Um novo Grande Romance Latino-Americano: Nem mesmo os mortos, de Juan Gómez Bárcena
Se o inimigo vencer, e ele não pára de vencer, nem mesmo os mortos estarão a salvo, pois a História será reescrita; as lutas, apagadas; os derrotados, esquecidos.
Existem muitos concorrentes ao posto de Grande Romance Latino-Americano. Não basta apenas ser um grande romance nacional: ele precisa explodir nossas fronteiras e tentar articular os desafios e dilemas, dramas e dores, desse nosso continente como um todo. Quais seriam? “Cem anos de solidão” só poderia ter acontecido na Colômbia; “Grande sertão: veredas” poderia ter acontecido entre vaqueiros e jagunços de qualquer país, mas não teria como ser escrito em outra língua. Por outro lado, “Nostromo” se passa num país fictício e “Os passos perdidos”, em um país sem nome. Quem se arriscaria a tentar entrar nesse time? Nos últimos anos, só “2666” esteve em consideração.
Pois o romance “Nem mesmo os mortos”, que sai agora no Brasil pela DBA, é o mais recente entre os fortes candidatos.
(A resenha abaixo foi escrita para o caderno Ilustrada da Folha de São Paulo. Essa aqui é a versão maior. A Folha publicou uma versão mais resumida. Quero muito saber o que pensaram, sintam-se à vontade para comentar. :) Todas minhas resenhas para a Folha. // Clicando nos links de livros e comprando qualquer coisa na Amazon – não necessariamente o item que você clicou – eu ganho uma comissão e te agradeço demais por apoiar o meu trabalho.)
O autor Juan Gómez Bárcena não é latino-americano, mas espanhol. Pode um europeu escrever o Grande Romance Latino-Americano?
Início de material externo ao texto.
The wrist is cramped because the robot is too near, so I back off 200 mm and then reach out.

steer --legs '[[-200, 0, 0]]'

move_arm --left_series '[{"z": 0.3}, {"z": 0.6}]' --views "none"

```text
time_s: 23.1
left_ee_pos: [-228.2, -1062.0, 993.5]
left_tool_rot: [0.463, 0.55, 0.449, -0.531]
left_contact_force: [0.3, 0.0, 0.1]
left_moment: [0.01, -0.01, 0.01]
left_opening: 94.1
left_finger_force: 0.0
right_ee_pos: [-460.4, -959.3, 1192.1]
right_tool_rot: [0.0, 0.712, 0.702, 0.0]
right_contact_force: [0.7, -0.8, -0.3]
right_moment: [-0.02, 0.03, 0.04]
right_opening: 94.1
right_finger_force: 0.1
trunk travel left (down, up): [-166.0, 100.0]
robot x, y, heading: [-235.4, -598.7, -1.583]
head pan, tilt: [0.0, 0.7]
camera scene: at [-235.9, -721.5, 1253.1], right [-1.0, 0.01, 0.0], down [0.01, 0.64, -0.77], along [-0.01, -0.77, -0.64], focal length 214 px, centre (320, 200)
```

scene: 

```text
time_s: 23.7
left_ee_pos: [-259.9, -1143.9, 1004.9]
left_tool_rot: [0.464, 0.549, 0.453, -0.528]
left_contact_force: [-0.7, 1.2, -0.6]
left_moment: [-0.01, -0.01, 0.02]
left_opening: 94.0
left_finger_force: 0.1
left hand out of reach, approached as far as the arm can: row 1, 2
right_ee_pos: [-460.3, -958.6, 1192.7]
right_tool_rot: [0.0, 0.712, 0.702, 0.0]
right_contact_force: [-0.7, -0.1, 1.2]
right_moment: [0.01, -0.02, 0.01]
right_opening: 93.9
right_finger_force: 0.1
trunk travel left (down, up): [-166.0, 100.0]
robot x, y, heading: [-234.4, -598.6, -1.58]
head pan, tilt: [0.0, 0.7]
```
Bem, talvez o primeiro forte candidato a esse título tenha sido escrito por Joseph Conrad, um polonês radicado no Reino Unido. Seu “Nostromo”, de 1904, retrata o país fictício de Costágua, explorado por europeus e envolto em revoluções. Não por acaso, seu “O coração das trevas”, onde o tenaz marinheiro Marlowe busca incansavelmente pelo enlouquecido e carismático Kurtz, certamente foi uma das referências mais importantes de Bárcena.
O título do romance “Nem mesmo os mortos” vem de uma famosa citação de Walter Benjamin: se o inimigo vencer, e ele não pára de vencer, nem mesmo os mortos estarão a salvo, pois a História será reescrita; as lutas, apagadas; os derrotados, esquecidos.
Na verdade, essa é justamente a missão do protagonista Juan de Toñanes, ex-conquistador e agora dono de taberna no México do século 16: encontrar o índio Juan, que andava sublevando o campo e incomodando os poderosos, e, digamos, apagá-lo da História. Mas Juan-o-perseguido não se deixará nem apanhar nem apagar tão facilmente.
“Nem mesmo os mortos” é uma viagem alucinante e alucinógena pelos dilemas desse nosso continente tão injusto e desigual, desde a escravidão quinhentista até a crise dos imigrantes não-documentados de Donald Trump. Sempre em direção ao norte e sempre a duas semanas de seu objetivo, Juan-o-perseguidor atravessa milhares de quilômetros e centenas de anos buscando Juan-o-perseguido, através de um México de pesadelo que representa e simboliza o melhor e o pior da América Latina como um todo.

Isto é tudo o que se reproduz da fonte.